* _Goal_
Lines that contain the string "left" are to be copied; leave out all others.
══════════════════════════════
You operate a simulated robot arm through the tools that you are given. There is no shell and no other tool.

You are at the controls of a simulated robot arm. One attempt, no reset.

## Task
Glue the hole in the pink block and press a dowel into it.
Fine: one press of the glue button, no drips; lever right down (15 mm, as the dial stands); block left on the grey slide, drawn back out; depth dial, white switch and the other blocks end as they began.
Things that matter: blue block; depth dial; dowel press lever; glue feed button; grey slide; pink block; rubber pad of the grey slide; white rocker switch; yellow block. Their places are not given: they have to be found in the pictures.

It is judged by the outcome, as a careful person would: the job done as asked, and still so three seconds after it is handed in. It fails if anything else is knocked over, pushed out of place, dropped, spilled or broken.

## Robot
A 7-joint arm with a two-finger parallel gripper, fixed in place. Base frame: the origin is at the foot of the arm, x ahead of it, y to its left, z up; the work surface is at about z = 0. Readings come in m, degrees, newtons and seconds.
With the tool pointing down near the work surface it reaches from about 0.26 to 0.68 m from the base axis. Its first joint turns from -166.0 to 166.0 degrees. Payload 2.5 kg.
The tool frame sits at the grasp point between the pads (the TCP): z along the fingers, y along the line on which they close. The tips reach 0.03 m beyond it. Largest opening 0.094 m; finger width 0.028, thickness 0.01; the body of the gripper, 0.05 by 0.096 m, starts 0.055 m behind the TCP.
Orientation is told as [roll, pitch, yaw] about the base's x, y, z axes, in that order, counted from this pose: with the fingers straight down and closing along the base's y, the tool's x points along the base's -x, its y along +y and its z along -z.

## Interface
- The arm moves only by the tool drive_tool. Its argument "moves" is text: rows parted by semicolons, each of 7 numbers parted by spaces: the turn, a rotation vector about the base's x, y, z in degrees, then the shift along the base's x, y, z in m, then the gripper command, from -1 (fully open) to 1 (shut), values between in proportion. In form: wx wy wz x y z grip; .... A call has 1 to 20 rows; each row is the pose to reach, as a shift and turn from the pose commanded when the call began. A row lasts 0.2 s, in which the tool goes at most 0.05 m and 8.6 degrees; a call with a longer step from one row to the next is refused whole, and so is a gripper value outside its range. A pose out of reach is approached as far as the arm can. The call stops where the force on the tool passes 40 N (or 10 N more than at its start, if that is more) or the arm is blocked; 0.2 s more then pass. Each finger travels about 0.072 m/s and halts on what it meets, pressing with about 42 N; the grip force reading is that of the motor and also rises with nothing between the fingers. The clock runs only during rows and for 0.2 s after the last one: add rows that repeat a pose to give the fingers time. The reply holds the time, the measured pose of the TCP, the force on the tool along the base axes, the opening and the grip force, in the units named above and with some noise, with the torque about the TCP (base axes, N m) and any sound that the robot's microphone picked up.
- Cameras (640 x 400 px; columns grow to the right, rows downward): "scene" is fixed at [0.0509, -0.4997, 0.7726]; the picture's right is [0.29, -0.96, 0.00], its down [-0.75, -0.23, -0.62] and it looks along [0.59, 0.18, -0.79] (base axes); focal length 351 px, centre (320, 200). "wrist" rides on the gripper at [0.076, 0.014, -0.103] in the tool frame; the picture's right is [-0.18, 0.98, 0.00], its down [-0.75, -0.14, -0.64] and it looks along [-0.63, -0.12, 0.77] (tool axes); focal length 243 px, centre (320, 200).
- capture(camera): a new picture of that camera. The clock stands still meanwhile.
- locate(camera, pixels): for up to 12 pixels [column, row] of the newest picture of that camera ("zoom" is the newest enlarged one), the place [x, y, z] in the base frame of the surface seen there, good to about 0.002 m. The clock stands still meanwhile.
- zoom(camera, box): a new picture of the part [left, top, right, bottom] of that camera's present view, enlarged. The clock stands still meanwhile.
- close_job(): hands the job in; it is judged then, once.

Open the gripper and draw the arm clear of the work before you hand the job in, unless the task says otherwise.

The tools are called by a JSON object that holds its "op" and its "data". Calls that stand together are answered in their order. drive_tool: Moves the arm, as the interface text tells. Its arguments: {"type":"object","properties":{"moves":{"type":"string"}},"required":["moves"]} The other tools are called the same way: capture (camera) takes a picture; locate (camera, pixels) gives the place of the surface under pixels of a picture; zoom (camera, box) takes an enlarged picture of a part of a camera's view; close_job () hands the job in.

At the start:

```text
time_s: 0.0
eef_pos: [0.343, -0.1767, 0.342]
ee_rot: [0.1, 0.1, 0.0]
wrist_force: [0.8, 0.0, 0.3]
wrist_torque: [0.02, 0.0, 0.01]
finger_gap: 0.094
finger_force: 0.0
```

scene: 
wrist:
══════════════════════════════
* _Right answer_
Fine: one press of the glue button, no drips; lever right down (15 mm, as the dial stands); block left on the grey slide, drawn back out; depth dial, white switch and the other blocks end as they began.
A 7-joint arm with a two-finger parallel gripper, fixed in place. Base frame: the origin is at the foot of the arm, x ahead of it, y to its left, z up; the work surface is at about z = 0. Readings come in m, degrees, newtons and seconds.
- zoom(camera, box): a new picture of the part [left, top, right, bottom] of that camera's present view, enlarged. The clock stands still meanwhile.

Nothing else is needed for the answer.